### Material:
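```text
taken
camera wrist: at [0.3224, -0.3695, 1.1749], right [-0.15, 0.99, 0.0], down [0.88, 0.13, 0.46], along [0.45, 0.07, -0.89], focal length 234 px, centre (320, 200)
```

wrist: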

### What this task involves:
Without leaving anything out, quote all the data. Use JSON: a list with one string for each line that is not empty.

### Output of the task:
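[
  "```text",
  "taken",
  "camera wrist: at [0.3224, -0.3695, 1.1749], right [-0.15, 0.99, 0.0], down [0.88, 0.13, 0.46], along [0.45, 0.07, -0.89], focal length 234 px, centre (320, 200)",
  "```",
  "wrist:"
]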